## [EXCERPT TO READ]
★ ★ ★ ★ ★
Psalms 119:131 - Sermon Bible Commentary

Bible Comments

Psalms 119:131

We shall consider the Psalmist as here drawing a contrast between the unsatisfying character of what is finite and the power which there is in Divine things of filling all the desires of the soul.

I. David is speaking as a man who had made trial of created good, and had proved its insufficiency. He had not indeed exhausted the good, though its pursuit had exhausted him; but he had tried it to such a point as to ascertain that it was limited. He saw how far wealth or wisdom could go in filling the desires of man, and he ascertained their inadequacy; they would still leave him exhausted and panting. With the generality of men the opinion seems to be that the dissatisfaction arises from there remaining still so much unpossessed, but we maintain that the soul can be satisfied with nothing of which it can discover the limits. It will exhaust all which it can prove to be not inexhaustible. And therefore wherein can the soul be satisfied but in God, of whom alone we may affirm that He is not to be overtaken by the marching of the soul, not weighed in her balances, not comprehended within her horizon?
★ ★ ★ ★ ★
## [JOB A]
Set down the excerpt to read as it stands from "We shall consider" to "of the soul.", and nothing more.
## [JOB B]
Carry the excerpt to read on from its last sentence.

## [PROVIDED MATERIAL]
★ ★ ★ ★ ★
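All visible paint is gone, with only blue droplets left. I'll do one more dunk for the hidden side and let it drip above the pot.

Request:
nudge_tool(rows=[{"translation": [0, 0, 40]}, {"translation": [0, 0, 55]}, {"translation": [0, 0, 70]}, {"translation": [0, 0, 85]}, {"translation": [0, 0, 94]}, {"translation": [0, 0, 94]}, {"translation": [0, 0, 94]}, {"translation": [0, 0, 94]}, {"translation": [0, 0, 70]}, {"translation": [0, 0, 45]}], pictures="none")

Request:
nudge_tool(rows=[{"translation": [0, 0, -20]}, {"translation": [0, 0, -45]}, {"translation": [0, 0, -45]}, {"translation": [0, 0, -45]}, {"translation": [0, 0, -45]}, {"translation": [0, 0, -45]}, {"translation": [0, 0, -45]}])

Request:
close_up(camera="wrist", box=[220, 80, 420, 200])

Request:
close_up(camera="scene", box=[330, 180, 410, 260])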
★ ★ ★ ★ ★
## [EXERCISE ANSWER A]
We shall consider the Psalmist as here drawing a contrast between the unsatisfying character of what is finite and the power which there is in Divine things of filling all the desires of the soul.

## [EXERCISE ANSWER B]
II. "I longed for Thy commandments." The whole Law is summed up in the injunction of love the love of our Maker and of all men for His sake. And if love be thus the fulfilling of the Law, we cannot wonder that David should set the commandments in contrast with all created things, as though you could not take the span of the one, though you might of the other. It is the surprising property of the law of God that, though condensed into few precepts, it spreads itself over every department of conduct, so that no possible ease is left unprovided for. And yet, notwithstanding this largeness of the commandment of God, the Divine law is not that which at first sight we should be disposed to compare, in respect of satisfying power, with finite perfection. We should have been inclined to fix on the favour of God, or on the joys which He communicates to His people, as affording that material of satisfaction which is so vainly sought in any earthly good. But let the matter be carefully examined, and we shall find that it is strictly for the commandment that the wearied soul ought to long. (1) Man's happiness lies in obedience to the commandment. (2) The commandments are summed up in love. In loving God, we throw down the burden which, if unremoved, must press us down everlastingly into the depths of wretchedness, and we take hold of immortality, as purchased for us, and prepared, and reserved.

H. Melvill, Penny Pulpit,No. 2380.

Psalms 119:131

131 I opened my mouth, and panted: for I longed for thy commandments.